A son âge, on l’imagine facilement en train de couler des jours heureux au bout du lac… Détrompez-vous ! Quand le confinement a sonné, en mars dernier, elle était encore sur scène, à Londres, au Prince Edward Theater. Elle incarnait la femme aux oiseaux dans une nouvelle version de la comédie musicale Mary Poppins. Preuve qu’elle a encore de quoi épater la galerie, le rôle lui a valu une nomination en tant que meilleure actrice dans un second rôle aux Laurence Olivier Awards, l’équivalent britannique des Molières. Mais ce n’est pas ce chômage technique qui va la réduire au silence. Tous les soirs, à 21 heures tapantes, sur son balcon, elle était là, à hurler et à taper dans les mains pour remercier le personnel des hôpitaux.

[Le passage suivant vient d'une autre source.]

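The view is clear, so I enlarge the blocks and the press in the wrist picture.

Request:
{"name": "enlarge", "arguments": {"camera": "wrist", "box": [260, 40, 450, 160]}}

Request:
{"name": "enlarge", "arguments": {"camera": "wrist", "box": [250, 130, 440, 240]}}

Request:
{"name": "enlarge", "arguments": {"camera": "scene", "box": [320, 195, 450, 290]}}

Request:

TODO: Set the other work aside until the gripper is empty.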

Pourtant, en dehors de l’euphorie de ces moments-là, elle peine à trouver son bonheur dans le train-train quotidien actuel. Levée tard le matin, après avoir passé la nuit — au moins jusqu’à 4 heures — à écouter ballets et opéras à la radio ou à la télé, elle entame ensuite sa promenade avant de s’atteler à la préparation du dîner. « Les journées se suivent et se ressemblent. Ce n’est pas déplaisant, juste pesant », continue-t-elle. On sent qu’elle brûle de retrouver les planches, même si elle a bien conscience que les théâtres ne risquent pas de rouvrir de sitôt.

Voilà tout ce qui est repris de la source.